━━━━━ Selected extract
--> Gill Blog: Blackout Leaves Italy in the Dark: Identifying the Root Cause

Gill Blog

Monday, September 29, 2003

Blackout Leaves Italy in the Dark: Identifying the Root Cause

As you have probably gathered, I'm a big fan of the World Conference on Disaster Managment -- great topics, great speakers. At the 13th WCDM, I really enjoyed a presentation given by Paul Kovacs from the Institute for Catastrophic Loss Reduction (ICLR) . There was so much substantial material he not only covered but quantified, it was dizzying. If there was one nuggett to be taken away from the session, however, it was simply this: the amount of incidents that can cause disruption are substantial, and during the 1990's there was a noticeable increase in their occurance (2,500 natural disasters recorded causing over $1 Trillion (with a T) in damage). For some reason the radar screen was tweaked, and I became more aware of incidents as they happened. Another day, another event.
━━━━━━━━━━
> Written task A: Give the selected extract once more, exactly.
━━━━━ Given data
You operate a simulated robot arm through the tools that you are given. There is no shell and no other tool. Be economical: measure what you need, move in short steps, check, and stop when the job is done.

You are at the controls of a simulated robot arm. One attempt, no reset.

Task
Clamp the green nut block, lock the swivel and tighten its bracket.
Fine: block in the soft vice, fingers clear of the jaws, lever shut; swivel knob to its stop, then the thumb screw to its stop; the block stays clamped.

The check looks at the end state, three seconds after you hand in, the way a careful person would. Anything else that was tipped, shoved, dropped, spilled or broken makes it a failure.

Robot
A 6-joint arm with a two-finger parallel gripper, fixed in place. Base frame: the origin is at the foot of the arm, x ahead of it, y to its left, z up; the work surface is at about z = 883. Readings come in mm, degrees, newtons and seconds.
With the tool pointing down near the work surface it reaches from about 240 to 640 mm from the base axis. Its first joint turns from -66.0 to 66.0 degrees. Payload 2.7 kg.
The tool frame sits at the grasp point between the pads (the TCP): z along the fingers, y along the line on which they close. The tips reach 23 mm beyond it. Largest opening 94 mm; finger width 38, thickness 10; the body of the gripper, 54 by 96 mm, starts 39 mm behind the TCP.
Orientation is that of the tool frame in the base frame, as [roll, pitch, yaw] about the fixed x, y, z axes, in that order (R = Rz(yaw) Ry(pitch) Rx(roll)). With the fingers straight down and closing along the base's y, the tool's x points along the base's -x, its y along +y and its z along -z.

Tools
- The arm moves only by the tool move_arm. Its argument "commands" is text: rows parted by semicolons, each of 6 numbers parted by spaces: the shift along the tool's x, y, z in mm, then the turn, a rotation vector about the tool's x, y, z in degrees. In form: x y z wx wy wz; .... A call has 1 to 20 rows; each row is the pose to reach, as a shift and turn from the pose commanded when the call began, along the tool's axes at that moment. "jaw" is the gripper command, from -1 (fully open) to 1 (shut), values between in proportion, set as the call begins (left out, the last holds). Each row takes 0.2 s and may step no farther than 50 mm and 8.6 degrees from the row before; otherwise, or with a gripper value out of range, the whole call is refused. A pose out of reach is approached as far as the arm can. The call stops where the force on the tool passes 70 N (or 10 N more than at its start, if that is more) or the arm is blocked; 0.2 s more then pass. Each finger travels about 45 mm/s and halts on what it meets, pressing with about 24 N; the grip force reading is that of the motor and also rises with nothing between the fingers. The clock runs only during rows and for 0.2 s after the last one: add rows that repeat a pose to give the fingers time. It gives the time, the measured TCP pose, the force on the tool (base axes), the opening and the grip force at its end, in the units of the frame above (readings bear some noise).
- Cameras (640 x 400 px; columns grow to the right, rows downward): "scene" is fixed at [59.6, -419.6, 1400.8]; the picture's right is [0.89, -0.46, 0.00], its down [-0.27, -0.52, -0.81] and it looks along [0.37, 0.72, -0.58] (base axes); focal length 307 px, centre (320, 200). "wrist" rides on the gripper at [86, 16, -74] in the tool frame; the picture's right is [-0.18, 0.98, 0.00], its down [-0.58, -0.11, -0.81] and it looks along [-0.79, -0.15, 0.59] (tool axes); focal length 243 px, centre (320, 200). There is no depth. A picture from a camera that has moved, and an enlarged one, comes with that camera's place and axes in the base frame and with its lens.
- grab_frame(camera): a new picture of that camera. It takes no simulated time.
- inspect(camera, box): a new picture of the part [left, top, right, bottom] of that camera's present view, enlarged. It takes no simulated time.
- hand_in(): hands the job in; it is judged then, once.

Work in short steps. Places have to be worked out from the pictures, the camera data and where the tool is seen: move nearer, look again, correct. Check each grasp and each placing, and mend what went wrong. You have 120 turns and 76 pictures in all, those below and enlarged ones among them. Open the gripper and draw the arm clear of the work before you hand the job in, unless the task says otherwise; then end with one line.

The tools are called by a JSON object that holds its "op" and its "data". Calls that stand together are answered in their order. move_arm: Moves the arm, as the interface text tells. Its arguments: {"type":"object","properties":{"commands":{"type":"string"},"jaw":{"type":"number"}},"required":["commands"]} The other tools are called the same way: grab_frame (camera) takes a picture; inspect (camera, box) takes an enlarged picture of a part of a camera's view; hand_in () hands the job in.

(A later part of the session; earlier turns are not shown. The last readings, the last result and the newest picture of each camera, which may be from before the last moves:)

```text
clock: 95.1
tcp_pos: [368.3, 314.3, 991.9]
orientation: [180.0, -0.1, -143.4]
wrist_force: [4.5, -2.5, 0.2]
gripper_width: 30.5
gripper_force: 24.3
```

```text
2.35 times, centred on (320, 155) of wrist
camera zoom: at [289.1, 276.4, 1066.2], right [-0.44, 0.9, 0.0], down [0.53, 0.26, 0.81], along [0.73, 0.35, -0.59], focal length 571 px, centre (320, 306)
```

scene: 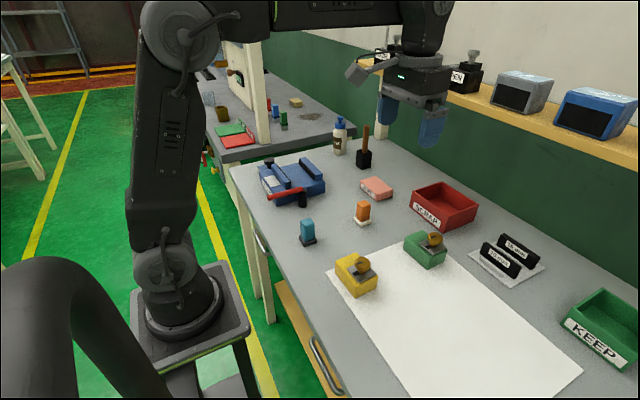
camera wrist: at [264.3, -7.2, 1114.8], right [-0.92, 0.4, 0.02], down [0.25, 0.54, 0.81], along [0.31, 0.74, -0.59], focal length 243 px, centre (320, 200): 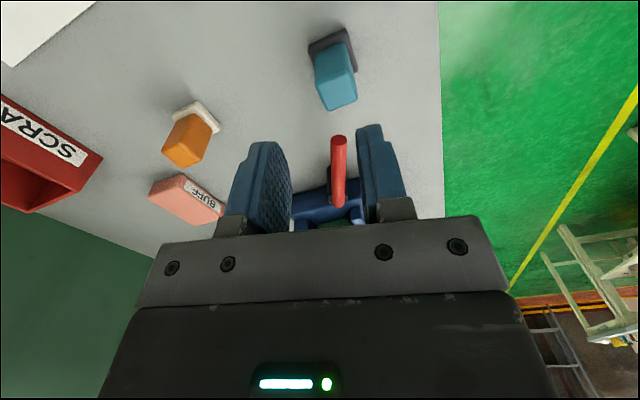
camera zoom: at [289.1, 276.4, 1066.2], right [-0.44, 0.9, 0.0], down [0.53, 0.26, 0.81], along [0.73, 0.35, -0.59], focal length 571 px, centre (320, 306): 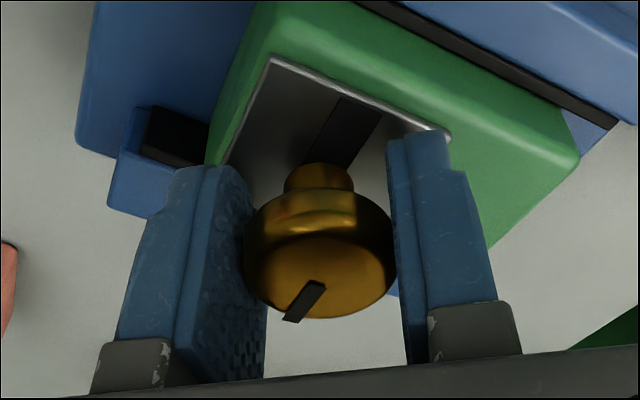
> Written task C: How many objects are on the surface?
━━━━━━━━━━
> Written task B: Exactly the lines from the one holding "A 6-joint arm" through the one holding "Orientation is that" should be printed, ends included. Each line that is not empty gets a number of its own, and empty lines are dropped.

> Written solution A:
--> Gill Blog: Blackout Leaves Italy in the Dark: Identifying the Root Cause

Gill Blog

Monday, September 29, 2003

Blackout Leaves Italy in the Dark: Identifying the Root Cause

As you have probably gathered, I'm a big fan of the World Conference on Disaster Managment -- great topics, great speakers. At the 13th WCDM, I really enjoyed a presentation given by Paul Kovacs from the Institute for Catastrophic Loss Reduction (ICLR) . There was so much substantial material he not only covered but quantified, it was dizzying. If there was one nuggett to be taken away from the session, however, it was simply this: the amount of incidents that can cause disruption are substantial, and during the 1990's there was a noticeable increase in their occurance (2,500 natural disasters recorded causing over $1 Trillion (with a T) in damage). For some reason the radar screen was tweaked, and I became more aware of incidents as they happened. Another day, another event.

> Written solution B:
1. A 6-joint arm with a two-finger parallel gripper, fixed in place. Base frame: the origin is at the foot of the arm, x ahead of it, y to its left, z up; the work surface is at about z = 883. Readings come in mm, degrees, newtons and seconds.
2. With the tool pointing down near the work surface it reaches from about 240 to 640 mm from the base axis. Its first joint turns from -66.0 to 66.0 degrees. Payload 2.7 kg.
3. The tool frame sits at the grasp point between the pads (the TCP): z along the fingers, y along the line on which they close. The tips reach 23 mm beyond it. Largest opening 94 mm; finger width 38, thickness 10; the body of the gripper, 54 by 96 mm, starts 39 mm behind the TCP.
4. Orientation is that of the tool frame in the base frame, as [roll, pitch, yaw] about the fixed x, y, z axes, in that order (R = Rz(yaw) Ry(pitch) Rx(roll)). With the fingers straight down and closing along the base's y, the tool's x points along the base's -x, its y along +y and its z along -z.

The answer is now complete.